The chance of asteroid Bennu colliding with Earth by the year 2300 CE is a little higher than we thought.
But you don't need to whip out your asteroid strike survival handbook just yet. According to new calculations based on data gathered by NASA's OSIRIS-REx mission, which orbited and sampled the asteroid, the probability of Bennu colliding with our home planet in that timeframe is just 0.057 percent – or one chance in 1,750.
The date we have to worry about the most is over 150 years away – 24 September 2182. On that date, Bennu will have a 0.037 percent chance of impacting Earth – just one chance in 2,700.
"The OSIRIS-REx data give us so much more precise information, we can test the limits of our models and calculate the future trajectory of Bennu to a very high degree of certainty through 2135," said navigation engineer Davide Farnocchia of NASA's Center for Near-Earth Object Studies.
"We've never modeled an asteroid's trajectory to this precision before."

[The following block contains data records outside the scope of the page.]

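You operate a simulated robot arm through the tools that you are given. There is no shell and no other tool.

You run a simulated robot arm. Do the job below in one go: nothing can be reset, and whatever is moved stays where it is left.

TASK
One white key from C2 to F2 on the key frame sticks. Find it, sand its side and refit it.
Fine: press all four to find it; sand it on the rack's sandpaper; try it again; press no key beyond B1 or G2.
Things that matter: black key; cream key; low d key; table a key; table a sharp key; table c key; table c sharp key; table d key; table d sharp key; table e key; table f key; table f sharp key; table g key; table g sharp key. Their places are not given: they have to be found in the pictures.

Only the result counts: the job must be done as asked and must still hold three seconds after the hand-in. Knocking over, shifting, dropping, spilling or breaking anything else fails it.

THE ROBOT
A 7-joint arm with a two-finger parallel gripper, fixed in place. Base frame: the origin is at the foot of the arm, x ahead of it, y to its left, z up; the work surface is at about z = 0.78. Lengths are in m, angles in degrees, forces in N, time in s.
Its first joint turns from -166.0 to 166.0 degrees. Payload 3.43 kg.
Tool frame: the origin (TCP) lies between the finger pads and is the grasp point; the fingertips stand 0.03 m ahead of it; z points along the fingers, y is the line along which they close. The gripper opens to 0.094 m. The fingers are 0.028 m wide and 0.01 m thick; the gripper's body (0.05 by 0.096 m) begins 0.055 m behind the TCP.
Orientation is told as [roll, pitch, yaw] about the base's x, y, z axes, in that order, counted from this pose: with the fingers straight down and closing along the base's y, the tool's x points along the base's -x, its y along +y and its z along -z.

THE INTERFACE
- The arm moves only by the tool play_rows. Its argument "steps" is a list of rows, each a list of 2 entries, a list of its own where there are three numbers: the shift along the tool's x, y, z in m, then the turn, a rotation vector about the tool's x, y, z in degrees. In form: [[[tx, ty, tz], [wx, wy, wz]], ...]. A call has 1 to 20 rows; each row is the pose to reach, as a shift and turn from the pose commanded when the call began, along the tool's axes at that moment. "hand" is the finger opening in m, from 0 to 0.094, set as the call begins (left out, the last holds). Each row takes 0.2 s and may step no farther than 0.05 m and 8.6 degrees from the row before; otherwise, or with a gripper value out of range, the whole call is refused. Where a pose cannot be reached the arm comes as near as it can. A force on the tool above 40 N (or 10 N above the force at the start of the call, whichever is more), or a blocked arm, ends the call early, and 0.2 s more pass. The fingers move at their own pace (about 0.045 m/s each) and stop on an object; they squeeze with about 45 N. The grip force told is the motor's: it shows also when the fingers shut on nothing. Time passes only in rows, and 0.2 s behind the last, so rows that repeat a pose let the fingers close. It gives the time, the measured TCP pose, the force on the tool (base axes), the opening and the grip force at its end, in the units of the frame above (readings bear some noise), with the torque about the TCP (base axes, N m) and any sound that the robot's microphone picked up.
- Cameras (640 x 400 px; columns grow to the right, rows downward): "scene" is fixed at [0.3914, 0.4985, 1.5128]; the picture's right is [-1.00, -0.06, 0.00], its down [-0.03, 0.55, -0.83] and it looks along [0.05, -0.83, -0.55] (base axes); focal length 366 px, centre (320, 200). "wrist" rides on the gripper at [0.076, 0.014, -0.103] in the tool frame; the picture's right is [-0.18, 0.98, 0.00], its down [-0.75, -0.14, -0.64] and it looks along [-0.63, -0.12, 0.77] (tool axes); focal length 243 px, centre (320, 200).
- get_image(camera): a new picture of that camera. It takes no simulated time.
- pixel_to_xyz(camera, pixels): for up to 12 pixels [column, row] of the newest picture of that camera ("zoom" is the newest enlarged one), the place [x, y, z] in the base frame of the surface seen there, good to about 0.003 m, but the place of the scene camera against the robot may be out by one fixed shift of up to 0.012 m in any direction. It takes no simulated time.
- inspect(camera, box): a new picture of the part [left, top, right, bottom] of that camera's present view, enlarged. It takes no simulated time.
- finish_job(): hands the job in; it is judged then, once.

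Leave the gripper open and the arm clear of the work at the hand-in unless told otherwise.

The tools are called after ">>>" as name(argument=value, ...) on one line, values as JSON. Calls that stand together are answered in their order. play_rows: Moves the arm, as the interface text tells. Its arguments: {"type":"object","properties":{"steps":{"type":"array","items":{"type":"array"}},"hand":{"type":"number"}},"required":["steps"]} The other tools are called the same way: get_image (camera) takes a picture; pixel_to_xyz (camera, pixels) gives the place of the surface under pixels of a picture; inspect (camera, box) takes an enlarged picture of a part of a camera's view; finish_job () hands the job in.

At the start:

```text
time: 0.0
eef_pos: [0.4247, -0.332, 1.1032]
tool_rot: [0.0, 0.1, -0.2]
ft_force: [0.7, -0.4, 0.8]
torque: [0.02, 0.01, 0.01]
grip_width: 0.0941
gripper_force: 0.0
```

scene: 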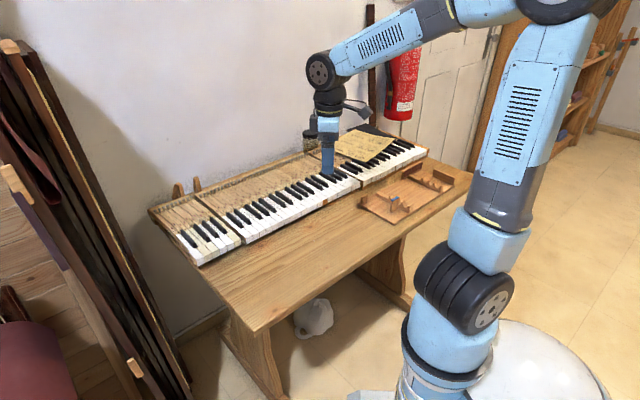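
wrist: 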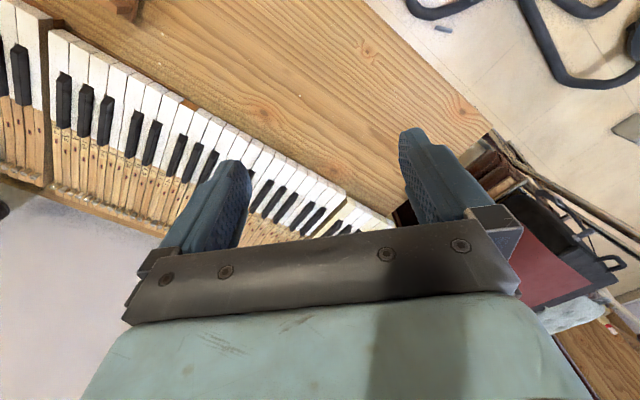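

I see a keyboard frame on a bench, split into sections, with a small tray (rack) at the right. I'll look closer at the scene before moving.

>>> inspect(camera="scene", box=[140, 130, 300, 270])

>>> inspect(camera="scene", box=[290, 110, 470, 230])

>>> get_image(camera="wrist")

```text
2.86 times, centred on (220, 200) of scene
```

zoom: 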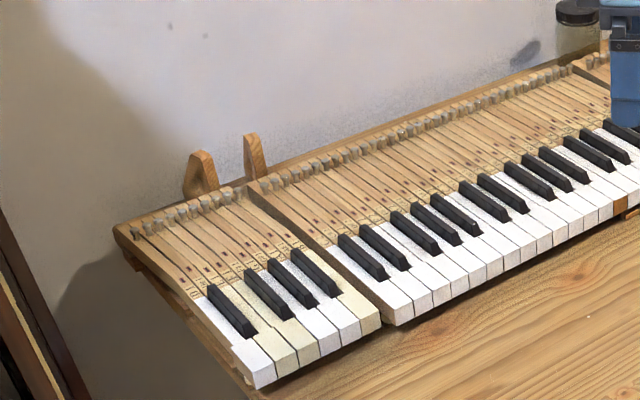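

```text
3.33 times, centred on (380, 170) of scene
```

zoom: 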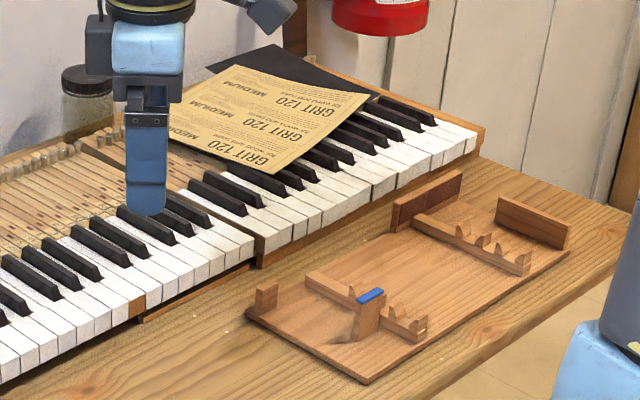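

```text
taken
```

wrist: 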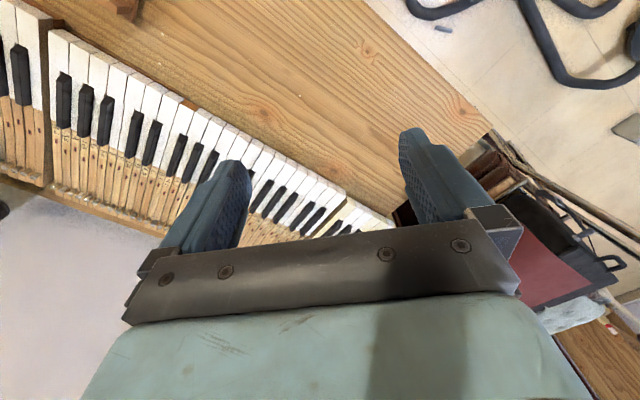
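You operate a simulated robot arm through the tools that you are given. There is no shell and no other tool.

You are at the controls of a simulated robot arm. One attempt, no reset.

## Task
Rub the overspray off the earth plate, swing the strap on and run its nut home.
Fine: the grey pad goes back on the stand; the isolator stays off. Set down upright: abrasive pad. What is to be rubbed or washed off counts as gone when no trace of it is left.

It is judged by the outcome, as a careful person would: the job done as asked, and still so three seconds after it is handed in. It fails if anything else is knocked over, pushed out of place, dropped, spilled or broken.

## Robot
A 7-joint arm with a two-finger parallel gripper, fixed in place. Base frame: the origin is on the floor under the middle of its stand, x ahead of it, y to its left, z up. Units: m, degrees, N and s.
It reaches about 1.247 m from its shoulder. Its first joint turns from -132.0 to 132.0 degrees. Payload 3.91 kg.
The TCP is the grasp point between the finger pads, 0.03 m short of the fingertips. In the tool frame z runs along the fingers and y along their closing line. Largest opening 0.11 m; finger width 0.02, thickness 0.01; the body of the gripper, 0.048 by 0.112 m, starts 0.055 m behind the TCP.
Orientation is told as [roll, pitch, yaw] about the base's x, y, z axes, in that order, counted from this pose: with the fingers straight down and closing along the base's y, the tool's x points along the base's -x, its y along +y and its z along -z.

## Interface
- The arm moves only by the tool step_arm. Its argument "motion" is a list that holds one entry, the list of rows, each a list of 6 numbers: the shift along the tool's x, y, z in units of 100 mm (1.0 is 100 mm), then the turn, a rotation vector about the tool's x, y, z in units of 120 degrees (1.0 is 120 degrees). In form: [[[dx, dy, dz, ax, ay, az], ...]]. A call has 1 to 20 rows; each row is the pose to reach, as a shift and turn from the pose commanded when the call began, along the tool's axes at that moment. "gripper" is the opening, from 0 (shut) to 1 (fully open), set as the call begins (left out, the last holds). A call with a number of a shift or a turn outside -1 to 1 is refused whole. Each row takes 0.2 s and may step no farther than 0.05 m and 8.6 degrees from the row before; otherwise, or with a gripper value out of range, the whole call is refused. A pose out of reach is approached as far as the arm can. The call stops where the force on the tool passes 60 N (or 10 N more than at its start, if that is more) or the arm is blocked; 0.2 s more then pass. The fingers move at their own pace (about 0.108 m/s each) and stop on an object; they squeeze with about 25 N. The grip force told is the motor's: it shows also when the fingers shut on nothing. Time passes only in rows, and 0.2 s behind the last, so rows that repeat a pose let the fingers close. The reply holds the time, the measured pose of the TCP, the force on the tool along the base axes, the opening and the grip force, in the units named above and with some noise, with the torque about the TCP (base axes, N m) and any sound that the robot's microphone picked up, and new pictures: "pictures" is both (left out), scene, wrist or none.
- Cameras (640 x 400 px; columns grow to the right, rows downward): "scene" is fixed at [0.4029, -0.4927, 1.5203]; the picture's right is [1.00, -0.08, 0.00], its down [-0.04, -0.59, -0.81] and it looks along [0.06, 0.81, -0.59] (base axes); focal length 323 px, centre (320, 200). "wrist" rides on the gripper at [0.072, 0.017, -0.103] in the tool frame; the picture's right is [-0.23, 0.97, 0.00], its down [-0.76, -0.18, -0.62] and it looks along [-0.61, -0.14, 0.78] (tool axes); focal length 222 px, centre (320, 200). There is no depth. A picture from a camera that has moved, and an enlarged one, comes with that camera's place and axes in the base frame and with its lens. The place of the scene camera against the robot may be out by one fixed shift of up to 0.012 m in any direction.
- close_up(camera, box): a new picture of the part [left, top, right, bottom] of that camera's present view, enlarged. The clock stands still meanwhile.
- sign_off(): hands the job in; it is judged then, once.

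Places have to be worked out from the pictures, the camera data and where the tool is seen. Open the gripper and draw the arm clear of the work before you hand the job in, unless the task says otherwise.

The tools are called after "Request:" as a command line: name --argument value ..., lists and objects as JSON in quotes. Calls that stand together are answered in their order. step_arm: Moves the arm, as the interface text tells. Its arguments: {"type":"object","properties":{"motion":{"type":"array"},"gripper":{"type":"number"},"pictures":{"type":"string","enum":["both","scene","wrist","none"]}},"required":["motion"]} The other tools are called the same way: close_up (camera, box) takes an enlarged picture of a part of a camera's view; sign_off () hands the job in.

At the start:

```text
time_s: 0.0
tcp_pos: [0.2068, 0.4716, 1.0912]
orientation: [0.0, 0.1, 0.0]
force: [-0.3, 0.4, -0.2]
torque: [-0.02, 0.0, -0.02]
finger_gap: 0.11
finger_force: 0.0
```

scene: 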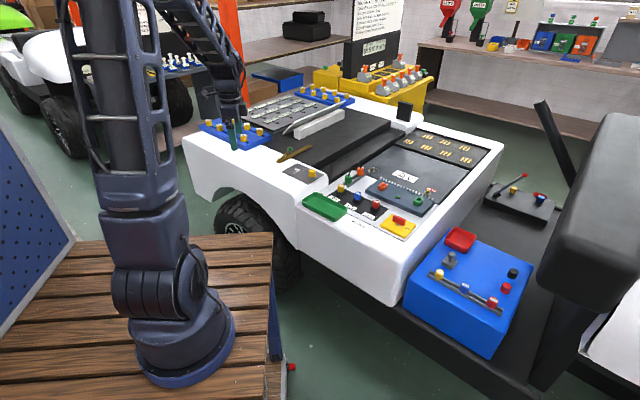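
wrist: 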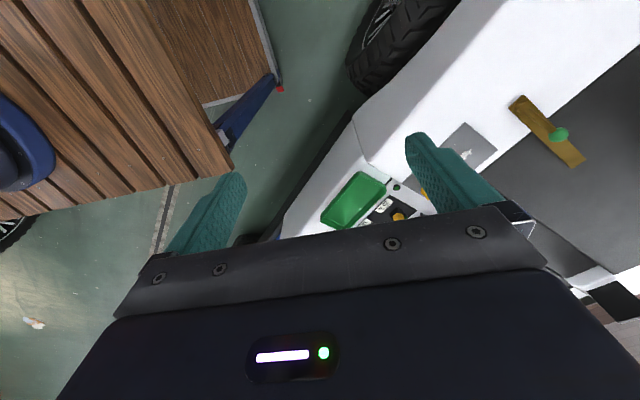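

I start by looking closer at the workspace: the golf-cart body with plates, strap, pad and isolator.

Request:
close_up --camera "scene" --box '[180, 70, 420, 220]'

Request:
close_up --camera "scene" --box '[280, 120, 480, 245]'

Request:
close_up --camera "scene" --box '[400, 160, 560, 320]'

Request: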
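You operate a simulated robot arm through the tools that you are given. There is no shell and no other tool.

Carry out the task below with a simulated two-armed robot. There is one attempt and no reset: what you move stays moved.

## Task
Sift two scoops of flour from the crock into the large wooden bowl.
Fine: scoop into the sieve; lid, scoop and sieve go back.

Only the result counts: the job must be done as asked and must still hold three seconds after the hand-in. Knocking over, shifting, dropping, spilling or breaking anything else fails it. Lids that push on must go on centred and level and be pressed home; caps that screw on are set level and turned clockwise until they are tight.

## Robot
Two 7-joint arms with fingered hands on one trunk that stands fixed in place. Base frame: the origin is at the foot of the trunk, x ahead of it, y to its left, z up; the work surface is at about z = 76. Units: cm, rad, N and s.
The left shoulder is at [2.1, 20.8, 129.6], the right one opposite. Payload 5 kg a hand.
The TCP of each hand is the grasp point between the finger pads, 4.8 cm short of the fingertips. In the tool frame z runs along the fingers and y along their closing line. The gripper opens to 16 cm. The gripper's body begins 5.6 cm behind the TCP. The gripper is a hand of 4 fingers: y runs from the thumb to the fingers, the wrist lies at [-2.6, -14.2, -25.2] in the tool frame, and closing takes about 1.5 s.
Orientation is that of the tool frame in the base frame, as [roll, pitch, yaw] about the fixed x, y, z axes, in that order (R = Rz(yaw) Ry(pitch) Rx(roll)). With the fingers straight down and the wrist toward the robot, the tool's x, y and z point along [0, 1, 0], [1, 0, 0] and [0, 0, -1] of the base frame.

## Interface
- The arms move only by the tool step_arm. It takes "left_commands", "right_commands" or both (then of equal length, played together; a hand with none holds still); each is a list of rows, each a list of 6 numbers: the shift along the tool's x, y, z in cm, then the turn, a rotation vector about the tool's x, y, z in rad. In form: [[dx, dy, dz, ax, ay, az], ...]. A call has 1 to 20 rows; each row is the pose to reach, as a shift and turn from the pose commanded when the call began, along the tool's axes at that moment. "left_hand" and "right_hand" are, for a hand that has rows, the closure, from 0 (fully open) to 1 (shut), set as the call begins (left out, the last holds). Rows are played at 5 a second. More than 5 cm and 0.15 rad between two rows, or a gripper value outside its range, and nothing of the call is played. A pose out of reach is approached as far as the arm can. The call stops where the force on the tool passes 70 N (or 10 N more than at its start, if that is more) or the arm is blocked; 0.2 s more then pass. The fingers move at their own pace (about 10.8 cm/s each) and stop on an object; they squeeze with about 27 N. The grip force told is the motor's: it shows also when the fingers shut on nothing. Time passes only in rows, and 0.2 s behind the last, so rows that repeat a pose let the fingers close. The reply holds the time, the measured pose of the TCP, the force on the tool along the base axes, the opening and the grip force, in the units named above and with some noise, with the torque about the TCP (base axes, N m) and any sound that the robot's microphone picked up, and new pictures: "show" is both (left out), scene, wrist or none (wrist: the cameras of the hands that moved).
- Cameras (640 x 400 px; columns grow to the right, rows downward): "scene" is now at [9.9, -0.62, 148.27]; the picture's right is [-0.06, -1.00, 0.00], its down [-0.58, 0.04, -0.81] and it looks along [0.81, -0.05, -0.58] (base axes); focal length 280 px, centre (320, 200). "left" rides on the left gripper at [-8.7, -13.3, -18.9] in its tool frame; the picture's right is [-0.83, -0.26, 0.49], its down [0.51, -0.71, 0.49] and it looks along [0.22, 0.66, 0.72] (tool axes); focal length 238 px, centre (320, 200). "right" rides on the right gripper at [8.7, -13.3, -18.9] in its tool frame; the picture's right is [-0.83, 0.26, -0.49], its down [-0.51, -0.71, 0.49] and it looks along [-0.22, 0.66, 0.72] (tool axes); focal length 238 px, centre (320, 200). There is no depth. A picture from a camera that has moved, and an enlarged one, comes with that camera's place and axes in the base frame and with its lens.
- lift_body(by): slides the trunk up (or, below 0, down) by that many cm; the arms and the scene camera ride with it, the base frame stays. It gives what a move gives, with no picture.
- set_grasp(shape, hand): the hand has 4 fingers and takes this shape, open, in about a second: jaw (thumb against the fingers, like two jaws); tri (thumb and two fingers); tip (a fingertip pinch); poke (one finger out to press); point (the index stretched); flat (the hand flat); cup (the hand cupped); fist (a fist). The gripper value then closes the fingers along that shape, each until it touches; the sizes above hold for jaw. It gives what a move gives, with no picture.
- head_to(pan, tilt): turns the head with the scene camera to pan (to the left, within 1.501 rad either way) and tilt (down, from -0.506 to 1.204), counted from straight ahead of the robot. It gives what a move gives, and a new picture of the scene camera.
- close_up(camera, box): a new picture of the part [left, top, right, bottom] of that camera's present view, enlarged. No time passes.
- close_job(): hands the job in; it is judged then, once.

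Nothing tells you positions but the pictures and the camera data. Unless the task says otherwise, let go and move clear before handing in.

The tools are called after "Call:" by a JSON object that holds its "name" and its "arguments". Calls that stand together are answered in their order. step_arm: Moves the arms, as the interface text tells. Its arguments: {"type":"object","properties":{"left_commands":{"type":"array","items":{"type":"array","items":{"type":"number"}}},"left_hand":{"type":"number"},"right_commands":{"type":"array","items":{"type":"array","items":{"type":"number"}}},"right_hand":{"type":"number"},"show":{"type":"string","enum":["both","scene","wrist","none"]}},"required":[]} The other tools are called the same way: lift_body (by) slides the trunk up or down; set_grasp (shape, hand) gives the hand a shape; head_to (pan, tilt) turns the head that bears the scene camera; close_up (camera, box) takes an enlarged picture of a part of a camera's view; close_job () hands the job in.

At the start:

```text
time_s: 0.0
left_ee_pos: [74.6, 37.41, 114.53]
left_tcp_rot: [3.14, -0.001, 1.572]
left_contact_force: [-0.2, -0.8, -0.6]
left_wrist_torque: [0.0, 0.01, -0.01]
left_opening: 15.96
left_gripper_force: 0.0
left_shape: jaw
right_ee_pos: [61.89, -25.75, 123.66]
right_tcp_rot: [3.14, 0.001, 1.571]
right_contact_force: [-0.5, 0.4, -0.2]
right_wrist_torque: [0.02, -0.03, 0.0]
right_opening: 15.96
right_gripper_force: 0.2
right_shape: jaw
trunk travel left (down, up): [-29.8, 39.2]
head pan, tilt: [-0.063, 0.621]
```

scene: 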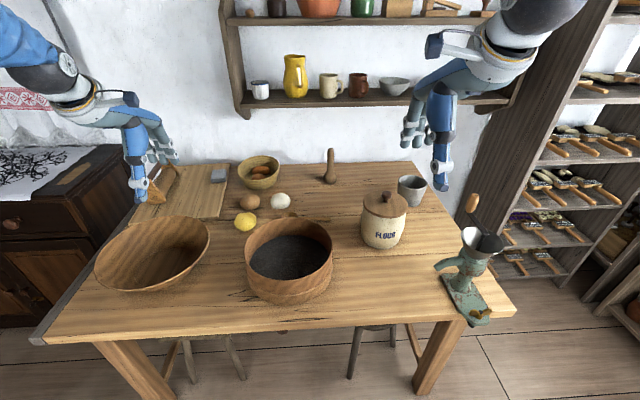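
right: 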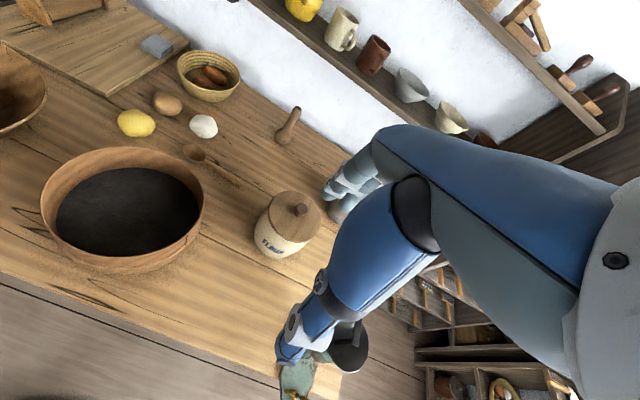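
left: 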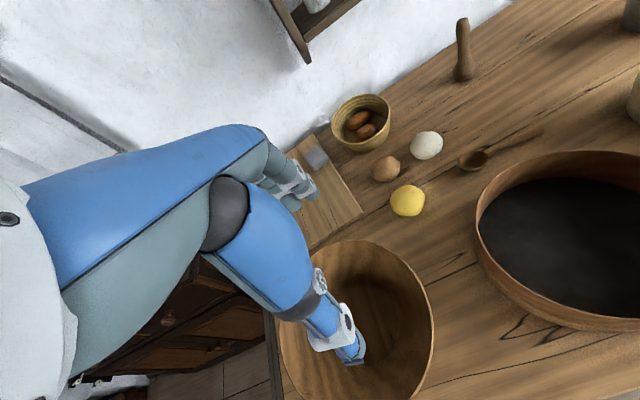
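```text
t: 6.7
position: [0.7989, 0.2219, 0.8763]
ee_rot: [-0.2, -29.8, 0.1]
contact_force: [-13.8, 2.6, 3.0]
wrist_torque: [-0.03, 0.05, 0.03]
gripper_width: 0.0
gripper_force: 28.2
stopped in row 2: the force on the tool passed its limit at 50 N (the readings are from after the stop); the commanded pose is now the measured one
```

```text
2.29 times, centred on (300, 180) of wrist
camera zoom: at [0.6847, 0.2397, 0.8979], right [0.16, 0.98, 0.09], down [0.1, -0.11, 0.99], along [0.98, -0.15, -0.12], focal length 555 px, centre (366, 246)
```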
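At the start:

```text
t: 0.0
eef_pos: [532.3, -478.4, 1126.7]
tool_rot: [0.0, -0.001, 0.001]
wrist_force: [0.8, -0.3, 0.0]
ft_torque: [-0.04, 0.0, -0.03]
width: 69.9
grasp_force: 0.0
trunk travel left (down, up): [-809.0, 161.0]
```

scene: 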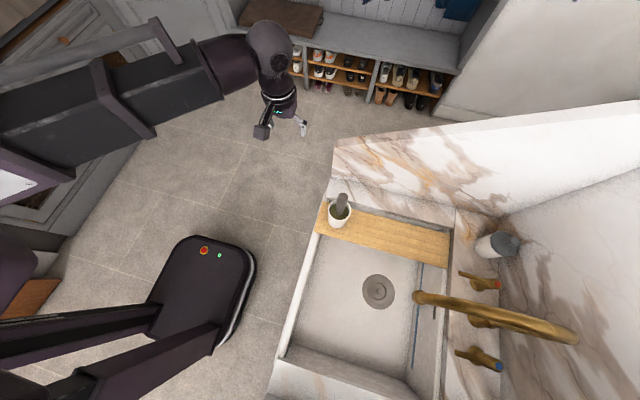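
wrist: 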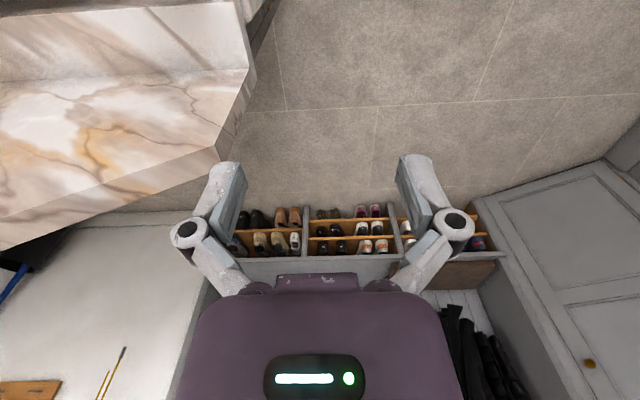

Along with an asteroid called 1950 DA, Bennu ranks as the most hazardous known asteroid in the Solar System. Its orbital trajectory and period of around 1.2 years means that there are multiple close approaches to Earth in the coming centuries that are near enough for a possible impact.
OSIRIS-REx is one of the few probes to ever visit an asteroid. It spent two and a half years orbiting Bennu, taking detailed observations.
Thanks to this mission, we now have a much more detailed understanding of Bennu's size, shape and composition. It's a 'rubble pile' asteroid, a porous conglomeration of rocks that came together under gravity, with a mean diameter of around 490 meters (1,610 feet).
While it was hanging out performing all these tasks, OSIRIS-REx was able to take in-situ measurements of the asteroid's orbit.
In particular, this allowed astronomers to take detailed observations of an effect that is small, but can accumulate over long periods of time to skew an asteroid's orbital path – known as the Yarkovsky effect.
This is when heat from the Sun hits the asteroid, warming the side facing it. As the asteroid rotates, stored heat continues to be released as thermal radiation, generating a very, very small amount of thrust from the rock as it rotates into dusk.
"The Yarkovsky effect will act on all asteroids of all sizes, and while it has been measured for a small fraction of the asteroid population from afar, OSIRIS-REx gave us the first opportunity to measure it in detail as Bennu traveled around the Sun," said astronomer Steve Chesley of NASA's Jet Propulsion Laboratory.
"The effect on Bennu is equivalent to the weight of three grapes constantly acting on the asteroid – tiny, yes, but significant when determining Bennu's future impact chances over the decades and centuries to come."
This measurement allowed the research team to calculate more accurately than ever before how Bennu's trajectory will ever so slightly change as it whirls around the Sun.
Of particular interest are moments in Bennu's journey where a tiny nudge from Earth's gravity can set it on a path of future impact.
By reducing the level of uncertainty in the asteroid's trajectory, the researchers were able to exclude a number of these 'gravitational keyholes' it could potentially pass through in 2135. In the end, one had the highest potential of putting it on a collision course with Earth in 2182.
Other influences the team took into consideration were the gravitational fields of the Sun, other planets and their moons, other asteroids, the solar wind, drag introduced by space dust, and Bennu's own dust ejection events.
They even evaluated OSIRIS REx's sample collection touchdown; it, you will be relieved to know, did not increase the chance of impact.
Nevertheless, the overall chance of impact is a little higher than we thought it was before we had the OSIRIS REx data. Previously, the impact probability had been calculated as one chance in 2,700 by the year 2200 CE.
Either way, it's very unlikely that Bennu is going to smash into Earth. But the research does highlight what a difference precision measurements can make.
"The orbital data from this mission helped us better appreciate Bennu's impact chances over the next couple of centuries and our overall understanding of potentially hazardous asteroids – an incredible result," said astronomer Dante Lauretta of the University of Arizona.
If only we could send probes to all the asteroids…
The research has been published in Icarus.